--- Begin DOCUMENT SEGMENT ---
1.3 Data Transmission
Radio channel has totally different characteristics from wired channel. Radio channel has a strong time-varying characteristic. It has a high error rate when the signal is influenced by interferences, multipath fading, or shadow fading. In order to solve these problems, it is necessary to protect the signals through a series of transformation and inverse transformation from original subscriber data or signaling data to the information carried by radio wave and then to subscriber data or signaling data. These transformations include channel coding and decoding, interleaving and de-interleaving, burst formatting, encryption and decryption, modulation and demodulation.
1.3.1 Voice Coding
Modern digital communication system usually uses voice compression technology. GSM takes tone and noise from human throat as well as the mouth and tongue filter effect of acoustics as voice encoder to establish a model. The model parameters transmit through TCH channel.
Voice encoder is based on residual excited linear prediction encoder (REIP) and its compression effect is strengthened through long term predictor (LTP). LTP improves residual data encoding by removing the vowel part of voice.
Voice encoder divides voice into several 20 ms voice blocks and samples each block with 8 kHz, so each block has 160 samples. Each sample is quantified through frequency A 13 bits (frequency μ 14 bits). Since the compression rates of frequency A and frequency μ are different, add three and two “0” bits to the quantification values respectively, and then each sample gets 16 bits quantification value. Therefore, 128 Kbit/s data flow is obtained after digitizing but before encoding. This data flow is too fast to transmit in radio path and has to be compressed in encoder. With full speed encoder, each voice block is encoded into 260 bits to form a 13 Kbit/s source coding rate. Next is channel coding. With 20 ms as a unit, 260 bits are output after compression encoding, so the encoding rate is 13Kbit /s.
Compared with the direct coding transmission of voice in traditional PCM channel, the 13kbps voice rate of GSM is much lower. More advance voice encoder can reduce the rate to 6.5kbps (half rate encoding).
1.3.2 Channel Coding
Channel coding is used to improve transmission quality and remove the influence of interferential factors on signals at the price of increasing bits and information. The basic way of coding is adding some redundant information to the original data. The added data is calculated on the basis of original data with certain rules. The decoding process of receiving end is judging and correcting errors with this redundant bit. If the redundant bit of received data calculated with the same way is different from the received redundant bit, errors must have occurred in transmission. Different code is used in different transmission mode. In practice, several coding schemes are always combined together. Common coding schemes include block convolutional code, error correcting cyclic code and parity code.
In GSM, each logical channel has its own coding and interleaving mode, but the principle is trying to form a unified coding structure.
Encode information bit into a unified block code consisting of information bits and parity check bits.
Encode block code into convolutional code and form coding bits (usually 456 bits).
Reassemble and interleave coding bits and add a stealing flag to form interleaving bits.
--- End DOCUMENT SEGMENT ---
== GIVEN INSTRUCTION A ==
Both the line containing "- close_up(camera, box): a" and the line containing "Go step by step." belong in the answer, along with every line between them; print exactly those.
--- Begin DATA EXCERPT ---
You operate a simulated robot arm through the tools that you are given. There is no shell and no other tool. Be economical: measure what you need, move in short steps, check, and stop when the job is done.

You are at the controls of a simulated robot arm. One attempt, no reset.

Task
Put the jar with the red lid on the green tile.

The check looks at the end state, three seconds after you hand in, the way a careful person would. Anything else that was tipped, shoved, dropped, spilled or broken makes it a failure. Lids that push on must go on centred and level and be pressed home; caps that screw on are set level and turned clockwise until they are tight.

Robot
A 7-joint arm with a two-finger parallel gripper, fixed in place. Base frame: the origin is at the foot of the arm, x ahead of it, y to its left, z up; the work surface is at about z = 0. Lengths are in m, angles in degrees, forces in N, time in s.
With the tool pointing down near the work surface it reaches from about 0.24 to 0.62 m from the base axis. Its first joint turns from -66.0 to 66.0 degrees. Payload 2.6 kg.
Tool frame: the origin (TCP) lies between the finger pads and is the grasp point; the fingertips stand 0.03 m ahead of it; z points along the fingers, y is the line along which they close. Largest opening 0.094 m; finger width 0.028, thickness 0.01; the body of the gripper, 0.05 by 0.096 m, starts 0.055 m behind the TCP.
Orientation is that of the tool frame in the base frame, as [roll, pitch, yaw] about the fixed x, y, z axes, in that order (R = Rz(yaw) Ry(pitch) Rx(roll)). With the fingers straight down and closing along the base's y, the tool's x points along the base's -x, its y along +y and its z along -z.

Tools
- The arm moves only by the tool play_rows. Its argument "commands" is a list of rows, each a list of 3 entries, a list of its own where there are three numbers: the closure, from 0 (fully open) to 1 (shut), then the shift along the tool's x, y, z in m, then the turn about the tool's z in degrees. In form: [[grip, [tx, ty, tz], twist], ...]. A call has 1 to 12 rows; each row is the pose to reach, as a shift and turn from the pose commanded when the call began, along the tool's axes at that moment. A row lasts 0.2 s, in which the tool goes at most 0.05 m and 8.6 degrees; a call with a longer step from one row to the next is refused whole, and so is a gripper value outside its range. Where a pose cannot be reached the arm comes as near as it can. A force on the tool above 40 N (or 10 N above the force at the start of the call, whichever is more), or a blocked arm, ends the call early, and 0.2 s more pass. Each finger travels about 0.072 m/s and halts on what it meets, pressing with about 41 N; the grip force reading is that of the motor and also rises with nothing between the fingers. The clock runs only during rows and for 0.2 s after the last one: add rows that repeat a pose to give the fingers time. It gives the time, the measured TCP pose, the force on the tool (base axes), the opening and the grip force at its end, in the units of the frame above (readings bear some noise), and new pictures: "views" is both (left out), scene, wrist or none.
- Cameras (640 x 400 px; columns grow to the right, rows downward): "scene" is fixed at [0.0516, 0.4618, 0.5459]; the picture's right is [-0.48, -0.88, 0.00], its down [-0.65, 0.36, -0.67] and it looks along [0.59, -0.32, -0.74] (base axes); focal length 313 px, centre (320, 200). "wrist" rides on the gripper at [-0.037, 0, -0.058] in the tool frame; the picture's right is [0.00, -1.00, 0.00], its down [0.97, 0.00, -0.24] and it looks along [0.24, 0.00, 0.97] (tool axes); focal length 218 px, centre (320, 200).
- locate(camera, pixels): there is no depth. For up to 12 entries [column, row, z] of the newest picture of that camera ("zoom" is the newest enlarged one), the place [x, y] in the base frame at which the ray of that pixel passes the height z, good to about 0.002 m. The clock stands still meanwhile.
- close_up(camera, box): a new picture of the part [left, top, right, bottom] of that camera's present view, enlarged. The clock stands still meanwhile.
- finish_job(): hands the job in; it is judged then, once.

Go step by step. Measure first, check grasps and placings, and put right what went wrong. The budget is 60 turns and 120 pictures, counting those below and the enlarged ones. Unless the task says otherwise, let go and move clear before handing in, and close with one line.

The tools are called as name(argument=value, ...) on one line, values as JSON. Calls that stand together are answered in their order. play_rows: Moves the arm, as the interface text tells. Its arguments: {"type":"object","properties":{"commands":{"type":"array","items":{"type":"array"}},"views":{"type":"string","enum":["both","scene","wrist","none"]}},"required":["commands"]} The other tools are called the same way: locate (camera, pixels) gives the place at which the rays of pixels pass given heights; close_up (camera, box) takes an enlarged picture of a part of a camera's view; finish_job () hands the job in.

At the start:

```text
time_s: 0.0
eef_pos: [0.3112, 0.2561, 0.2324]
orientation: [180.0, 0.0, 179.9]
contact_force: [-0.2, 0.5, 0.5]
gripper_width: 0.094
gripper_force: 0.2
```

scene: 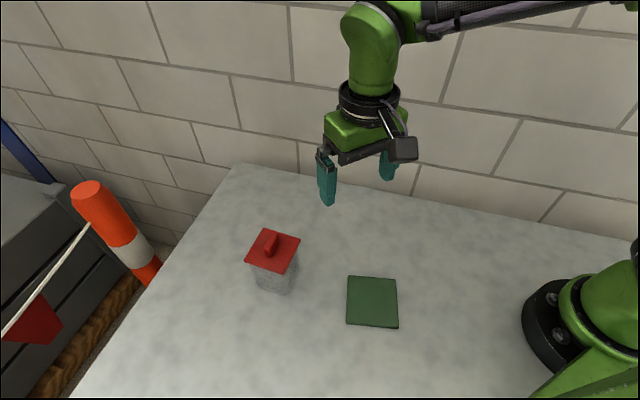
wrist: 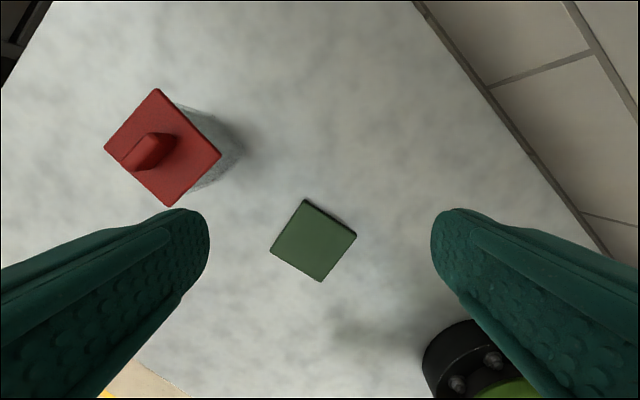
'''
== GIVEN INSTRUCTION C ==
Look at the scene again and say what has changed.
--- End DATA EXCERPT ---
== GIVEN INSTRUCTION B ==
Write out the document segment from "Compared with the" to "(half rate encoding).", both included.

== FULL ANSWER A ==
- close_up(camera, box): a new picture of the part [left, top, right, bottom] of that camera's present view, enlarged. The clock stands still meanwhile.
- finish_job(): hands the job in; it is judged then, once.

Go step by step. Measure first, check grasps and placings, and put right what went wrong. The budget is 60 turns and 120 pictures, counting those below and the enlarged ones. Unless the task says otherwise, let go and move clear before handing in, and close with one line.

== FULL ANSWER B ==
Compared with the direct coding transmission of voice in traditional PCM channel, the 13kbps voice rate of GSM is much lower. More advance voice encoder can reduce the rate to 6.5kbps (half rate encoding).